# Provided text
┄┄┄┄┄┄┄┄┄┄┄┄┄┄┄┄┄┄┄┄

本発明は、酸化鉱石の製錬方法に関するものであり、例えば、ニッケル酸化鉱石等の酸化鉱石を原料として炭素質還元剤により還元することで還元物を得る製錬方法に関する。
酸化鉱石の一種であるリモナイトあるいはサプロライトと呼ばれるニッケル酸化鉱石の製錬方法として、熔錬炉を使用してニッケルマットを製造する乾式製錬方法、ロータリーキルンあるいは移動炉床炉を使用して鉄とニッケルの合金であるフェロニッケルを製造する乾式製錬方法、オートクレーブを使用して高温高圧で酸浸出し、ニッケルやコバルトが混在した混合硫化物(ミックスサルファイド)を製造する湿式製錬方法等が知られている。
上述した様々な方法の中で、特に乾式製錬法を用いてニッケル酸化鉱石を還元して製錬する場合、反応を進めるために原料のニッケル酸化鉱石を適度な大きさに破砕する等して塊状物化する処理が前処理として行われる。
具体的に、ニッケル酸化鉱石を塊状物化する、すなわち粉状や微粒状の鉱石を塊状にする際には、そのニッケル酸化鉱石と、それ以外の成分、例えばバインダーやコークス等の還元剤とを混合して混合物とし、さらに水分調整等を行った後に塊状物製造機に装入して、例えば一辺あるいは直径が10mm以上30mm以下程度の成形物(ペレット、ブリケット等を指す。以下、単に「ペレット」ということもある)とするのが一般的である。

┄┄┄┄┄┄┄┄┄┄┄┄┄┄┄┄┄┄┄┄

# Information shown
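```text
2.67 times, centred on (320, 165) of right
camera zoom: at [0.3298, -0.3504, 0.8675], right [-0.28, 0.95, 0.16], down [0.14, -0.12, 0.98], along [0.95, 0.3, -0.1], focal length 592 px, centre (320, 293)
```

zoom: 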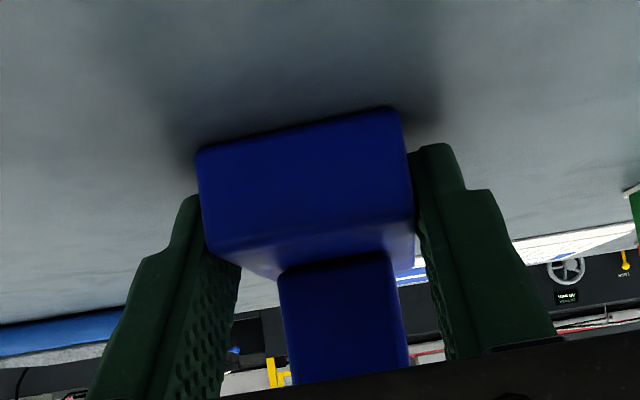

┄┄┄┄┄┄┄┄┄┄┄┄┄┄┄┄┄┄┄┄

# Exercise instructions
I need the provided text continued from the place where it stops.

# Reply
塊状物化して得られるペレットには、含有する水分を「飛ばす」ために、ある程度の通気性が必要となる。さらに、その後の還元処理においてペレット内で均一に還元が進まないと、得られる還元物の組成が不均一になり、メタルが分散したり偏在したりする等の不都合が生じる。そのため、ペレットを作製する際には混合物を均一に混合したり、得られたペレットを還元する際には可能な限り均一な温度を維持することが重要となる。
例えば、特許文献1では、ニッケル含有量の高いフェロニッケルを安定して高効率でかつ安価に製造できるフェロニッケルの製造方法について開示されている。具体的には、酸化ニッケル及び酸化鉄を含有する原料と炭素質還元剤とからなる混合物を造粒機でペレット化したペレットを移動炉床炉内で加熱還元するに際し、ペレットの炉内滞留時間を調整することによって、ニッケル含有量の高いフェロニッケルを得る方法が開示されている。
さて、ペレットの還元処理は、還元炉等を用いて行われ、例えば、ペレットを、所定の還元温度に加熱した還元炉に装入し還元加熱する。還元処理では、先ず還元反応の進みやすいペレット表面の酸化物が還元されメタル化して殻(シェル)が形成される。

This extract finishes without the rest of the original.